Afirmamos, com brio, que os portugueses navegadores descobriram os caminhos do mundo nos séculos XV e XVI e que os portugueses emigrantes os percorreram desde então. Mais vale afirmá-lo com o sentido do dever de contribuir para a solidez desta comunidade.
Dizemos, com orgulho, que o Português é uma das seis grandes línguas do mundo. Mas deveríamos talvez dizê-lo com a responsabilidade que tal facto nos confere.
Quando se escolhe um português que nos representa, que nos resume, escolhe-se um herói. Ele é Camões. Podemos festejá-lo com narcisismo. Mas também com a decência de quem nele procura o melhor.

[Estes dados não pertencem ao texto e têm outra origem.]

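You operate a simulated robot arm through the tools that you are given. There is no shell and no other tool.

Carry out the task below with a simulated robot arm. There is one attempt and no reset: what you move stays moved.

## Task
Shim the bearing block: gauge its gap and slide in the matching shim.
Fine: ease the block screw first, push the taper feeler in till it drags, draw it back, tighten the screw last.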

Os nossos maiores heróis, com Camões à cabeça, ilustraram-se pela liberdade e pelo espírito insubmisso. Pela aventura e pelo esforço empreendedor. Pela sua humanidade e, algumas vezes, pela tolerância. Infelizmente, foram tantas vezes utilizados com o exacto sentido oposto: obedientes ou símbolos de uma superioridade obscena.
Ainda hoje soubemos prestar homenagem a Salgueiro Maia. Nele, festejámos a liberdade, mas também aquele homem. Que esta homenagem não se substitua, ritualmente, ao nosso dever de cuidar da democracia.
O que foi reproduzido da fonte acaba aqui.